Ponce-Aguado: un sonido de giraldas en el apoteósico aniversario del maestro

El Minotauro de Chiva y la joya de Sevilla salen a hombros sobre una notable corrida de Juan Pedro Domecq con dos toros -Heráldico y Empachado- de extraordinarias calidades en la crónica imaginaria de una tarde que nunca fue

JOSÉ AYMÁ  

La plaza de Valencia se caía en una catarata de ovaciones para conmemorar los 30 años de alternativa de Enrique Ponce. Que invitó a Pablo Aguado a compartir tanto respeto y cariño. No en vano han sido 113 tardes y 38 puertas grandes, sumando la que lograría dos horas y media después. A esa salida a hombros no convidó a Aguado: Pablo se subió solito después de decir el toreo con suma pereza. Esa cadencia que no es desmayo fingido ni impostada pose, sino hija de la naturalidad de los elegidos.
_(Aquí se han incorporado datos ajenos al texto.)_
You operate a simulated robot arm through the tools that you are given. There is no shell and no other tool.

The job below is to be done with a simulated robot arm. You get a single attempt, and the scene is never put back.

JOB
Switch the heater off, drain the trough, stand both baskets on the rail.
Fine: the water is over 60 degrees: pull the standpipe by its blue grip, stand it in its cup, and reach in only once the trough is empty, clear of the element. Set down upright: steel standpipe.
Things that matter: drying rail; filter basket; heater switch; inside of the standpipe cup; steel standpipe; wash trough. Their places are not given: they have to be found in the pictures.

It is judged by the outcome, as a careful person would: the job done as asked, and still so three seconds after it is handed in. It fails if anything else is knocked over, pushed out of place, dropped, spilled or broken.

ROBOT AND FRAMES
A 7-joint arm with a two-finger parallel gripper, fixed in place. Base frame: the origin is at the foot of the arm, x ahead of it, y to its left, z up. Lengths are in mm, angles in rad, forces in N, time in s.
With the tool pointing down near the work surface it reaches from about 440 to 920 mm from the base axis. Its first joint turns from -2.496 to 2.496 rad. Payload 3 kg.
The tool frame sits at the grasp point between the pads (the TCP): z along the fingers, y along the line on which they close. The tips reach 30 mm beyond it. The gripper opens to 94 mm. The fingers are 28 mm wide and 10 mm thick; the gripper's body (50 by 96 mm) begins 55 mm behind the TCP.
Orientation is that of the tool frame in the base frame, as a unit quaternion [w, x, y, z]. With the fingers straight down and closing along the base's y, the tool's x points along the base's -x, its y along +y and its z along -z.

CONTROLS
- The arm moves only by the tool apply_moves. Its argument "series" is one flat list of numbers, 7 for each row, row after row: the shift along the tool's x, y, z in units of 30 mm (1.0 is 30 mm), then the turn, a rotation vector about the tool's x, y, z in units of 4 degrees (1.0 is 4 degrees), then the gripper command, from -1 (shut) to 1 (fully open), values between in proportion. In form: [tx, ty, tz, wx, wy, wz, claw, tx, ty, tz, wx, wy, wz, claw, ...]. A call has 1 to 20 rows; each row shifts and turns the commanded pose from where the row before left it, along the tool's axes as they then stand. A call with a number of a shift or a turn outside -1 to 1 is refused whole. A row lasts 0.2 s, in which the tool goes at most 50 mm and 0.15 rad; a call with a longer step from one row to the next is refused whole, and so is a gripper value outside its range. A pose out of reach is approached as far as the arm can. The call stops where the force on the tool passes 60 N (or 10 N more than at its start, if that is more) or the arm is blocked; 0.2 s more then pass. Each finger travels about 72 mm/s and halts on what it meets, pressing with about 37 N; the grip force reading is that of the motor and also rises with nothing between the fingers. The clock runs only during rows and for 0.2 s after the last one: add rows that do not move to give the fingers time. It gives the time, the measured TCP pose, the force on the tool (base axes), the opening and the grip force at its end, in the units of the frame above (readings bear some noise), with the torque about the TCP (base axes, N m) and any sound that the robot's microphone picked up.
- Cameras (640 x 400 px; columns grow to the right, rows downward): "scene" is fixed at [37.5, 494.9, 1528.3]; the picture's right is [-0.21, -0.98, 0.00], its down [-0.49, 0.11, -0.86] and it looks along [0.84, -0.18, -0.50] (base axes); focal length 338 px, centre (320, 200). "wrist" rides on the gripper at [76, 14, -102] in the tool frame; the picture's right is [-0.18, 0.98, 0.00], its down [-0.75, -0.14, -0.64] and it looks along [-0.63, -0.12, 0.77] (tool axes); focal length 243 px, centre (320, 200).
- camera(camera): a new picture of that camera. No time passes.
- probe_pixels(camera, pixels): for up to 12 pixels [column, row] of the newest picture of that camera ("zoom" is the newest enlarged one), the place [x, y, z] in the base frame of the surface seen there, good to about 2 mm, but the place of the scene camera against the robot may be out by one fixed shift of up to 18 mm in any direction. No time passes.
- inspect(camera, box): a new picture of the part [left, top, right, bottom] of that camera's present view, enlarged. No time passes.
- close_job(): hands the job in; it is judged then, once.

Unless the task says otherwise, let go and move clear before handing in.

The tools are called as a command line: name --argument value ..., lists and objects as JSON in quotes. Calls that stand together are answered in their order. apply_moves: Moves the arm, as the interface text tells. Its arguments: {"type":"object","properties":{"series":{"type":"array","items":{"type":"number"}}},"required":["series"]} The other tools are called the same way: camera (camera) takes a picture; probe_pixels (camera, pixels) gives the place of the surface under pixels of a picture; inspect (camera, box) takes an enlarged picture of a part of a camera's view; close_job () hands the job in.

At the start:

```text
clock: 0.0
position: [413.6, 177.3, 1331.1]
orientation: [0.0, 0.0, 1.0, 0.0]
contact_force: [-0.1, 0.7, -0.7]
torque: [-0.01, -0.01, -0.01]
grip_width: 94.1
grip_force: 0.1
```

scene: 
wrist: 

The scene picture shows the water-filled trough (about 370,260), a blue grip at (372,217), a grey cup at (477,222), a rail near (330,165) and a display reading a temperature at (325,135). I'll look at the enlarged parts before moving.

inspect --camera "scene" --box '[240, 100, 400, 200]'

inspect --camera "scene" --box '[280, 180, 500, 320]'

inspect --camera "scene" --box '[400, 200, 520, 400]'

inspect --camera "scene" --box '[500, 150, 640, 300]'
Ponce ha pasado por tres décadas con la sabiduría que ya se le pronosticaba en el 90 del siglo pasado. Una técnica prodigiosa y una afición incombustible. Como él. No valió el primero de Juan Pedro nada más que para demostrar que el maestro de Chiva no se aburre ni entiende de avisos. Pero Heráldico, el 61, el más guapo de una corrida exacta de armonías y hechuras, derramaba su clase a espuertas. EP se dobló como si sus abductores hubieran pasado anteayer la ITV de los 16. Y fue creciendo la faena como una manifestación tumultuosa de temple. Tan despacio. Decían hace 30 años que Enrique no sabía torear por la izquierda. ¡Quiá! Añadió esa vuelta y vuelta de la muleta de tintes condistas, los flecos que ha ido añadiendo a su tauromaquia. En las poncinas epilogales todavía Heráldico hacía así tras los vuelos. Como un avión sin motor. La estocada, pelín rinconera, catapultó al veterano Minotauro y tumbó al sobresaliente juampedro. El premio se sabía como la mascletá de las dos de la tarde: una puerta grande desbordada de recuerdos.
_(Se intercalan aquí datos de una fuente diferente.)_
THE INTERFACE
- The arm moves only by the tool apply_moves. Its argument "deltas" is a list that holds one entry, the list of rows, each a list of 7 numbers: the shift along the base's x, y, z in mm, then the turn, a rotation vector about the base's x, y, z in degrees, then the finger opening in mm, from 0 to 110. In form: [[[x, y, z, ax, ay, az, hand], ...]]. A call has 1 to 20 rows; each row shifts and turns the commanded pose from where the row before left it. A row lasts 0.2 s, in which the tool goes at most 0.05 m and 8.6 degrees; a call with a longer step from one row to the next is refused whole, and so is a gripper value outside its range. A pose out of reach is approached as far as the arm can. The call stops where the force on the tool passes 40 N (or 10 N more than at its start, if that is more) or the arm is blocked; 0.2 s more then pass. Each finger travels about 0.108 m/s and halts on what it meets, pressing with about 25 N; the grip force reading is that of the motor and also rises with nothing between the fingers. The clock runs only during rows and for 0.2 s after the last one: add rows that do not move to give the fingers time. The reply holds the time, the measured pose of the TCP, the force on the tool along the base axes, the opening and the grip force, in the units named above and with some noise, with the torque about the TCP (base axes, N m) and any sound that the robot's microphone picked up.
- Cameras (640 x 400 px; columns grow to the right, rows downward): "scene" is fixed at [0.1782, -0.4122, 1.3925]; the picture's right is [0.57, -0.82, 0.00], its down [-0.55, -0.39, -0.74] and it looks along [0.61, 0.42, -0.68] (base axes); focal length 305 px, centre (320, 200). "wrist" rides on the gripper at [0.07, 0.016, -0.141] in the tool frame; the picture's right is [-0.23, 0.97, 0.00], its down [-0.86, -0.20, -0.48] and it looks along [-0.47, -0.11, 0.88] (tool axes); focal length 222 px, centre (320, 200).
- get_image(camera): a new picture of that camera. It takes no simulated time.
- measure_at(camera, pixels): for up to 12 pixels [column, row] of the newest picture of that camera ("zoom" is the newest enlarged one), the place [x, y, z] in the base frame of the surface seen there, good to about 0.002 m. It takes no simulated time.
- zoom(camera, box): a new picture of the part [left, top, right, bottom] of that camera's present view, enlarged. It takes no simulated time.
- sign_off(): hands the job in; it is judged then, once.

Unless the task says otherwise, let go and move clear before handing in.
A Ponce le quedaba aún fuego en el cuerpo para hacerse con el quinto. Que no se dio fácil. Esa otra bravura de tensión de la casa Domecq. Como el toro que encumbró a David de Miranda en Madrid.
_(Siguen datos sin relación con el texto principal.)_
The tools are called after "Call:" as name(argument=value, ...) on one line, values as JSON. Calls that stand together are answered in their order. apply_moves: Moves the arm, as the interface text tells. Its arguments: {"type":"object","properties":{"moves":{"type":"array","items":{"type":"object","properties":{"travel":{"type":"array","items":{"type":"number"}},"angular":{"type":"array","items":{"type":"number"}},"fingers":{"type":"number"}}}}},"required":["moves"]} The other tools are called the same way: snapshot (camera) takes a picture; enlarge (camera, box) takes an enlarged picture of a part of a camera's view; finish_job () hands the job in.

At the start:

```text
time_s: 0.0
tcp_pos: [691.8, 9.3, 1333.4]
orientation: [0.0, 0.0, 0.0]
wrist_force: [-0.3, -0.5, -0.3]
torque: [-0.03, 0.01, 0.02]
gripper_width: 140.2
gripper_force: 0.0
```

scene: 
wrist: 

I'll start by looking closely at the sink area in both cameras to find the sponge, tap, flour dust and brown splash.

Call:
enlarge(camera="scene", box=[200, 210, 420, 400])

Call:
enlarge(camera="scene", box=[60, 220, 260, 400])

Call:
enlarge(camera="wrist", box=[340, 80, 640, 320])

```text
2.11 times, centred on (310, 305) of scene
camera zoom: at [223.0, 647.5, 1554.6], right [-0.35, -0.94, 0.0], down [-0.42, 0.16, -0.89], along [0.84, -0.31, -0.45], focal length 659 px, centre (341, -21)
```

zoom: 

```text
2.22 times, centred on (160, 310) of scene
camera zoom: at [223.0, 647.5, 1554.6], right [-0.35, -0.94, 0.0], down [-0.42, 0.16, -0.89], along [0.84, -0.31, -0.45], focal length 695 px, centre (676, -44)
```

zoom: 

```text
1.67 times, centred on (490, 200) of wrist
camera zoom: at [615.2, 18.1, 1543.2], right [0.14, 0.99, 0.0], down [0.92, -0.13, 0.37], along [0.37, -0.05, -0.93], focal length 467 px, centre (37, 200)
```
Pero Enrique se impuso, no sin quedarse alguna vez por la tabla del cuello y sin soltarlo. La emotividad de la efemérides envolvió su hacer concienzudo hasta conquistar la tercera oreja para su esportón. Y para su historia. Que a estas alturas es inalcanzable de números y glorias.

Frente a la superioridad poncista, Pablo Aguado encarnó la fragilidad de lo exquisito, la suave llama de lo inolvidable. Tiene el sevillano en su capote el don del parón que creímos extinto con la retirada del Faraón. Ese instante de quietud en la verónica. Empachado, el número 84, el otro toro por el que había apostado el ganadero, dibujaba ya semicírculos en las ondas de los lances. La media verónica desprendió un sonido de giraldas. Pablo fue Pedro en el inicio mecido de la faena, y sobre esa piedra edificó la casa del toreo. Deletreado, despacioso, etéreo. De una ingravidez que pesa. Los naturales aún perduran como un eco de olas desgastadas. Tan enfrontilado, en tan buena compaña pecho, cintura y compás. Que adormecía el son caro de la embestida. El sentido calibrado de la medida y el gozo, entre espejismos de trincherillas y torerías, desembocó en una estocada corta, muy Pepe Luis. Fue todo en el último toro de la notable corrida de Juan Pedro. Como un broche perfecto y redondo para los apuntes y retazos de lo clásico dejados ante la toreabilidad, ¡ay!, de los otros dos. Cuando Pablo fue Gualdalquivir y Guadiana, siempre torero.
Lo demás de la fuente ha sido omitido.